Many approaches to lower dielectric constants have been proposed. One of the more promising solutions is the incorporation of a halogen element, such as fluorine, chlorine or bromine into a silicon oxide layer. Fluorine, the preferred halogen dopant for silicon oxide, lowers the dielectric constant of the silicon oxide film because fluorine is an electronegative atom that decreases the solubility of the overall silicon oxide film. Fluorine-doped silicon oxide films are referred to as fluorosilicate glass films or FSG for short.

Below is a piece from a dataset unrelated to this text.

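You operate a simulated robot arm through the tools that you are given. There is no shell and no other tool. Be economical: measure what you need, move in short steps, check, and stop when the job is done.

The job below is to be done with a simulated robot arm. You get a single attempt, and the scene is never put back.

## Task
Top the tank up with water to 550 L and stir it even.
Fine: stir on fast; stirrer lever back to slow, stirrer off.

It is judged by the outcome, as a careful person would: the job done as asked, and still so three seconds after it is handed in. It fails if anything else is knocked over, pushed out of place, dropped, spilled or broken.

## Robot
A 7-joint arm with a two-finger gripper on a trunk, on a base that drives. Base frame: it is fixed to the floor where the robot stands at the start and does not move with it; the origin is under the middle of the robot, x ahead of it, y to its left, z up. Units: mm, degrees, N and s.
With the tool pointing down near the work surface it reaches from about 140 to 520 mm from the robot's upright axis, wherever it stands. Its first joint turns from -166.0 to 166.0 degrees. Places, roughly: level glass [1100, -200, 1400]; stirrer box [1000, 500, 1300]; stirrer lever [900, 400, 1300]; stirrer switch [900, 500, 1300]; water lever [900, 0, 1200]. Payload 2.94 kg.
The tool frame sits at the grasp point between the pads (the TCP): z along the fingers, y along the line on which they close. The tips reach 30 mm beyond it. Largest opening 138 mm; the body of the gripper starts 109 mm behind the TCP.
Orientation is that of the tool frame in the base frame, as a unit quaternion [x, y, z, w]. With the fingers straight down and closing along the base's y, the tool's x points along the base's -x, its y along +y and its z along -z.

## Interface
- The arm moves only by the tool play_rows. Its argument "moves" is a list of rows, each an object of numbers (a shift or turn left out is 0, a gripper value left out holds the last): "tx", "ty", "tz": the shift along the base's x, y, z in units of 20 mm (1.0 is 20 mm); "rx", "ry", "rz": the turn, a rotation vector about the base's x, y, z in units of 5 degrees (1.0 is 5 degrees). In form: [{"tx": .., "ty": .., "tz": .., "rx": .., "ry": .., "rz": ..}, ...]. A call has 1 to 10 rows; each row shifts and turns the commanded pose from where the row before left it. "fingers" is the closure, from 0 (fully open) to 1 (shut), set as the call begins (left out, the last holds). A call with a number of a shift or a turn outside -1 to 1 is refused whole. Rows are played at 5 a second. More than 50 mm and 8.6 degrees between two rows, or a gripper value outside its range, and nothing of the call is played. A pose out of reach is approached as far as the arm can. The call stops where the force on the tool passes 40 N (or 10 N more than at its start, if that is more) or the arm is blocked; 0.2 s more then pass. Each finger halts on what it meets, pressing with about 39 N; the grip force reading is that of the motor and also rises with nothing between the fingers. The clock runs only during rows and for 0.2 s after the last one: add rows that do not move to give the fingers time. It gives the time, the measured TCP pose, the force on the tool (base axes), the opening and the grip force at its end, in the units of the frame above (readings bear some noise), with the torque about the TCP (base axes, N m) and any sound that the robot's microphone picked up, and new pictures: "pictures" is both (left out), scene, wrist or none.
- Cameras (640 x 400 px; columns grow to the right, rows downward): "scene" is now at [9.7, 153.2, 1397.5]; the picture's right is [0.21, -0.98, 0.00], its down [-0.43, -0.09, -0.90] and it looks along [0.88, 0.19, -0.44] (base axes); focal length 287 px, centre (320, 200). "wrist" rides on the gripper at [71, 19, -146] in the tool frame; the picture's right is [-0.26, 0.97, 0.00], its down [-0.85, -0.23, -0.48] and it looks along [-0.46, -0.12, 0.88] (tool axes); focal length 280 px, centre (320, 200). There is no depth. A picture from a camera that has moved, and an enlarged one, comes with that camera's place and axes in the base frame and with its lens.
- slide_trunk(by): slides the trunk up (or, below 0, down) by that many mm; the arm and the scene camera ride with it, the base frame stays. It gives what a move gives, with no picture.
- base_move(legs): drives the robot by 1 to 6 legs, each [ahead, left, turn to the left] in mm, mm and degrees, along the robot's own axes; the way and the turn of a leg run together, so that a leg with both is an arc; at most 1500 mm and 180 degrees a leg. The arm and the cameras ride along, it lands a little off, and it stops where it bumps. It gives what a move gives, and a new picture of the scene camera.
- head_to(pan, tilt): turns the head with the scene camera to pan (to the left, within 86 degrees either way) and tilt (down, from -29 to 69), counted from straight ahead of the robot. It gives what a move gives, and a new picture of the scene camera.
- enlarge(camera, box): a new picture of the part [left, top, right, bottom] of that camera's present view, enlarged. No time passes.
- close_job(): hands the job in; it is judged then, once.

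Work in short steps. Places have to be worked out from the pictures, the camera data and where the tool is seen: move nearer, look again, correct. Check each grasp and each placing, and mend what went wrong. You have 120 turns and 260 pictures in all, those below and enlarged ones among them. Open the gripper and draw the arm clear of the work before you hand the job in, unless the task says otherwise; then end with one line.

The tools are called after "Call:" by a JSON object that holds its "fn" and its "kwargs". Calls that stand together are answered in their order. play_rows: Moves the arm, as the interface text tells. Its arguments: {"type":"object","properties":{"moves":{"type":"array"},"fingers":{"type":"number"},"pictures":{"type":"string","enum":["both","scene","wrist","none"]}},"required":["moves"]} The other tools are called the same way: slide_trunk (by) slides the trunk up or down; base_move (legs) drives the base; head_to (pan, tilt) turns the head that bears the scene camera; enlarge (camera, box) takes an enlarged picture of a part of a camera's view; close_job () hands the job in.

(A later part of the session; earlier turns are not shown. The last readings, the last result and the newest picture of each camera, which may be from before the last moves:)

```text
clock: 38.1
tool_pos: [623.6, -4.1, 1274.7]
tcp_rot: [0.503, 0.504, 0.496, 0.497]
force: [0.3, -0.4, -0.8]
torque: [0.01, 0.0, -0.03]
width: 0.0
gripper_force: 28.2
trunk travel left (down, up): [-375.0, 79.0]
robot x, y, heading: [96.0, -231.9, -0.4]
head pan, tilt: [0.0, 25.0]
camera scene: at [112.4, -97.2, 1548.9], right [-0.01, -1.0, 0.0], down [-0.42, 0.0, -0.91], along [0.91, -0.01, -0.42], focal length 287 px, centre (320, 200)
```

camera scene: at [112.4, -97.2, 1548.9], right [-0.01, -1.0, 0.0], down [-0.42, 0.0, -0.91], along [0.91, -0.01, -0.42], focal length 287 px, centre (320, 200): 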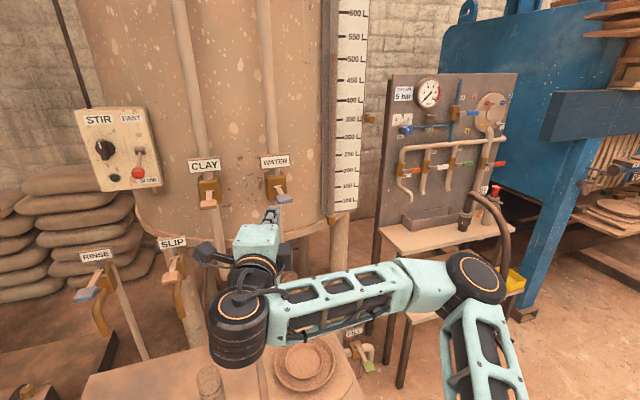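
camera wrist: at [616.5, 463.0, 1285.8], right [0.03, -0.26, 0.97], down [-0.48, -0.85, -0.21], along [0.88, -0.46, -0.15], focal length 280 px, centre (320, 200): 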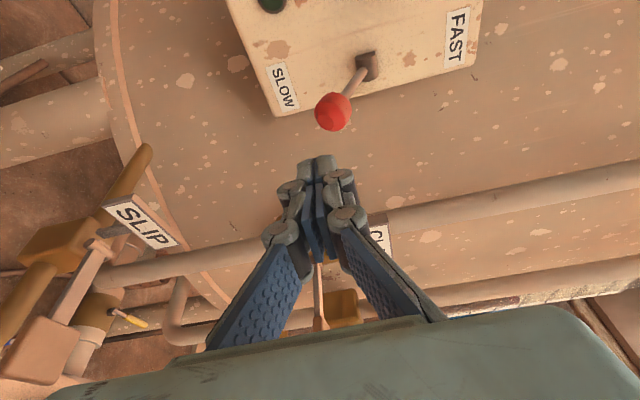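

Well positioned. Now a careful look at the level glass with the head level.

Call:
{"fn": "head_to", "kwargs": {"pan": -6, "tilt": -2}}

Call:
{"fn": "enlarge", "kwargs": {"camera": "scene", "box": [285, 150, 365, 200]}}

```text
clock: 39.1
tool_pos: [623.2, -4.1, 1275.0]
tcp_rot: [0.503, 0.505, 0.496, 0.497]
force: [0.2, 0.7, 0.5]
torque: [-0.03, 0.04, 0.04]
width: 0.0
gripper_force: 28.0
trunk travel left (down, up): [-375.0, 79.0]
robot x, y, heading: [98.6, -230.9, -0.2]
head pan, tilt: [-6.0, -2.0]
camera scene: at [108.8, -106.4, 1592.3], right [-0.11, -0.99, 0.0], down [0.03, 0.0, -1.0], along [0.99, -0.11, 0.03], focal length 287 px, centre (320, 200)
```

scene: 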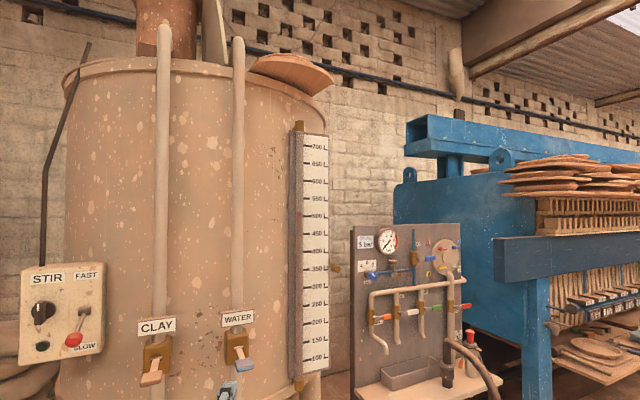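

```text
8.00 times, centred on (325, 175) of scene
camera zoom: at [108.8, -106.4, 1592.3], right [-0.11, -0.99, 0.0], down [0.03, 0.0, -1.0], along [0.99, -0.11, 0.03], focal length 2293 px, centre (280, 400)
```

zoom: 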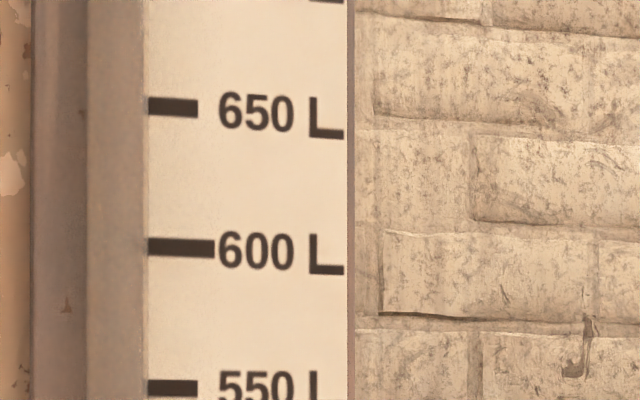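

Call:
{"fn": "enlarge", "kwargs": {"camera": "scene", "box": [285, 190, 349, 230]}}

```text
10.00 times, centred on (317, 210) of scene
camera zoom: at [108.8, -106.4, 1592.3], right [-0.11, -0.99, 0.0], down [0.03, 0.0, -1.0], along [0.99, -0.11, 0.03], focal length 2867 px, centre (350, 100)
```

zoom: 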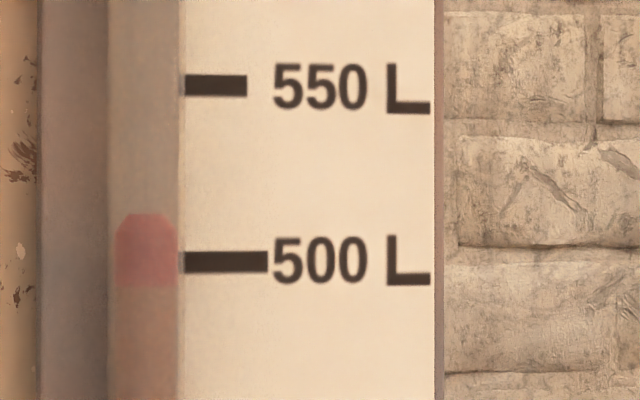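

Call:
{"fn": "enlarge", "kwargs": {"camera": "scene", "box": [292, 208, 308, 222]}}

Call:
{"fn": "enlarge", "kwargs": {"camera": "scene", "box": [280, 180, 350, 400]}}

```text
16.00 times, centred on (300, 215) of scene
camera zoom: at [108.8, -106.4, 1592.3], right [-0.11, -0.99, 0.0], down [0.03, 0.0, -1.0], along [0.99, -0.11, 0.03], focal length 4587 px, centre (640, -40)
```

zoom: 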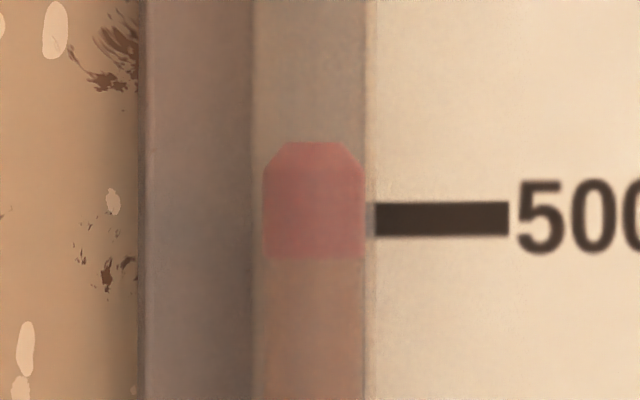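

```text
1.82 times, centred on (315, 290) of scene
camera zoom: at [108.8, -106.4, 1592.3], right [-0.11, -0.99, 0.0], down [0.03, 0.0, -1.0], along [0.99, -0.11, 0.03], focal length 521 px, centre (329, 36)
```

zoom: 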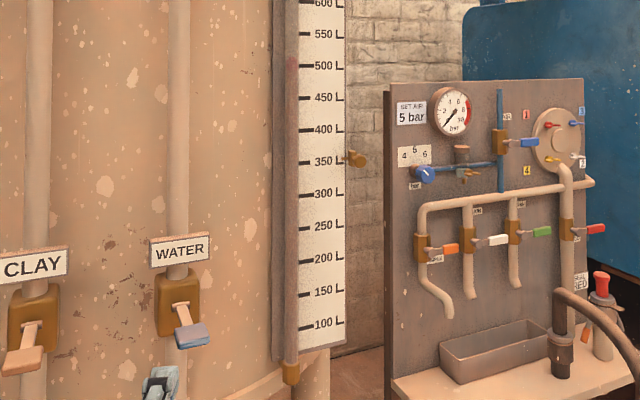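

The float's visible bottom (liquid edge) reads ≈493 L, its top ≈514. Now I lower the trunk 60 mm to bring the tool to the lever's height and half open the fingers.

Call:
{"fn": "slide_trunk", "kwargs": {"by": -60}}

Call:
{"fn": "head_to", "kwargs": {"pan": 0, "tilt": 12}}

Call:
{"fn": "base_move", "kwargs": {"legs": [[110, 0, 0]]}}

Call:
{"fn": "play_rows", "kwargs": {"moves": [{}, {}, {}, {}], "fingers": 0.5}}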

In addition to decreasing the dielectric constant, incorporating fluorine in silicon oxide layers also helps to solve common problems encountered in fabricating smaller geometry devices, such as filling closely spaced gaps between metal or polysilicon lines deposited over semiconductor structures. It is believed that because fluorine is an etching species, the introduction of fluorine during deposition of a silicon oxide film introduces an etching effect on the growing film. The simultaneous deposition/etching effect allows FSG films to have improved gap-filling capabilities such that the films are able to adequately cover adjacent metal layers having an aspect ratio of 1.8 or more. Thus, manufacturers desire to include fluorine in various dielectric layers and particularly in intermetal dielectric layers in multilevel structures.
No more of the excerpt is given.